Twenty years ago a doctor who had a seriously sick patient was trying an experimental treatment to raise his hemoglobin. His level was six at the time of diagnosis, which is dangerously deficient. Each week she did a blood test, aware that a plus or minus of .2 was within the range of error. The young boy endured these blood draws with courage, while his anxious mother looked on. The next week the result was 6.2, so the doctor shook her head, saying it was not a sign of improvement. Over
the next two months the number crept up, always within the margin of error, and since the doctor only compared the number to the week before she did not believe the boy was improving. By the time his hemoglobin was 7.2 she again shook her head in discouragement.

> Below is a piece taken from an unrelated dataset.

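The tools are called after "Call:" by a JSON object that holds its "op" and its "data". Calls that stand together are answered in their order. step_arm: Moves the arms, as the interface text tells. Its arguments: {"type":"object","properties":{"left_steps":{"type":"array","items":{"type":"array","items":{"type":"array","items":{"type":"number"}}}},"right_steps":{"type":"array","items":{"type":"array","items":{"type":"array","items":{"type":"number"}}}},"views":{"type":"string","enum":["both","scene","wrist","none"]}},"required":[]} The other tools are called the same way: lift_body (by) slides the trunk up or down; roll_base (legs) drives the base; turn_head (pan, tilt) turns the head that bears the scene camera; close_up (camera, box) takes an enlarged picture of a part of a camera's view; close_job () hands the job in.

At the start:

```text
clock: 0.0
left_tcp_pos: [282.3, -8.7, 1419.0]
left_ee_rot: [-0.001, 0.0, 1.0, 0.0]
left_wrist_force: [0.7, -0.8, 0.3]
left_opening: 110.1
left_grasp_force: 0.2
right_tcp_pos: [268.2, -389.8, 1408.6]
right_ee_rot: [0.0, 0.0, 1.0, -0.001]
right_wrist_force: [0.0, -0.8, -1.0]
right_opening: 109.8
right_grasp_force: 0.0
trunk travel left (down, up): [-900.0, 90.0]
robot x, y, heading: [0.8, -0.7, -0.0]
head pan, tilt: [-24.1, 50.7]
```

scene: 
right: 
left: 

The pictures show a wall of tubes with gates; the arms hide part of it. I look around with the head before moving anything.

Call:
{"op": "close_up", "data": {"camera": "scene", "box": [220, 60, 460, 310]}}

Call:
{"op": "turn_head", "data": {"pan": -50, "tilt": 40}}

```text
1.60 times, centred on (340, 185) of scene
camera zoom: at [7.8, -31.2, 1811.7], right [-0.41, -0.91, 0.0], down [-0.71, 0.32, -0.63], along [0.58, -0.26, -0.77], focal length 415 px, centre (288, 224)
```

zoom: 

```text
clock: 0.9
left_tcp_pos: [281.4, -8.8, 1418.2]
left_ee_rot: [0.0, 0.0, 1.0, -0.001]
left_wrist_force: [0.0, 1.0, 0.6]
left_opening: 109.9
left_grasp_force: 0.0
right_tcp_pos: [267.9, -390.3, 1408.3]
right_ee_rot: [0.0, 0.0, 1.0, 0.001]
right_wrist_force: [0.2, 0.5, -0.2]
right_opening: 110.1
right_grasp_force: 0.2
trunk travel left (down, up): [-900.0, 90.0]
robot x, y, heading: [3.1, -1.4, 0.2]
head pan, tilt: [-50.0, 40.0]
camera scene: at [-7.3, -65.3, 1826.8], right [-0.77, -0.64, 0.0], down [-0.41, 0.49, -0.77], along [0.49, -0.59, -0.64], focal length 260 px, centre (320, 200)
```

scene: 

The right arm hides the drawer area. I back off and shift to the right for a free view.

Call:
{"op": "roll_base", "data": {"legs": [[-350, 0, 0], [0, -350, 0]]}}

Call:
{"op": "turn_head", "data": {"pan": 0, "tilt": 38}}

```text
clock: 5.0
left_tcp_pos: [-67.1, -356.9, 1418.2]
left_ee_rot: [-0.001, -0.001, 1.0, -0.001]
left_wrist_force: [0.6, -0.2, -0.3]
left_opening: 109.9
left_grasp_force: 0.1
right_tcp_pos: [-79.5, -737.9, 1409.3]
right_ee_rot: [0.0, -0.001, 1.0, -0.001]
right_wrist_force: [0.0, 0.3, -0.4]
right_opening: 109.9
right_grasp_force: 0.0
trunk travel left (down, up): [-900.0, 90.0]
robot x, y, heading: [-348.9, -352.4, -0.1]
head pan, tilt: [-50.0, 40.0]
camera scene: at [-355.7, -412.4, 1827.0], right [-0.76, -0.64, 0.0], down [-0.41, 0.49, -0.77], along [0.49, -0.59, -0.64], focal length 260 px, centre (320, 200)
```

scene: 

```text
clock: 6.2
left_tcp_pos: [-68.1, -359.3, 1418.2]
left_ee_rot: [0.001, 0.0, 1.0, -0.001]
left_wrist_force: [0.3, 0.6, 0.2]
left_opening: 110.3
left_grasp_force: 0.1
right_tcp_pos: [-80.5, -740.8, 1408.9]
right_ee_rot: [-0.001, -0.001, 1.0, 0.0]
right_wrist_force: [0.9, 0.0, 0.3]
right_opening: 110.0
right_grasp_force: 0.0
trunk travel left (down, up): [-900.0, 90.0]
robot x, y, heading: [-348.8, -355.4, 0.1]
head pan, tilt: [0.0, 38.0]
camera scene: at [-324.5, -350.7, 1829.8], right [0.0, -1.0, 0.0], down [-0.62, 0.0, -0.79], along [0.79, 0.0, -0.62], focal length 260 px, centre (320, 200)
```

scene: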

But the boy's mother was able to see past the numbers.
"Doctor, my son is getting better! Look at him!"
It was true, he had more color and energy. She had completely missed it.
At one point my mother was very anemic. We took her to the doctor who admitted her for tests. Her hemoglobin was a four. While she was waiting for a transfusion, several nurses came to poke their heads in her room.
"We just wanted to see the person who has a four and is still alive!"
When she came home she had pink in her face, and could stand long enough to make toast. While we never understood the reason for her lower iron levels, we were grateful for a treatment.
I have been keeping notes about Benjamin for three years. Just little memos about whether he did chores, or had a meltdown, or walked with a buddy. It can be hard to digest them collectively, but it helps me make sense of the changing dynamics. It is easy for me to lose sight of his progress, if I get caught up in the events of one day. Or even three. But when I take a moment to reread the descriptions across months and seasons, I am awash with gratitude. He has a meaningful life. He
completed an internship with several rotations. He has gone weeks at a time without becoming irate, and even when he is it usually lasts twenty minutes, not five hours like it once did.
If I walk through the woods it becomes obvious that not every tree is strong, or straight, or even healthy. And yet the collective majesty of a forest is made up of them.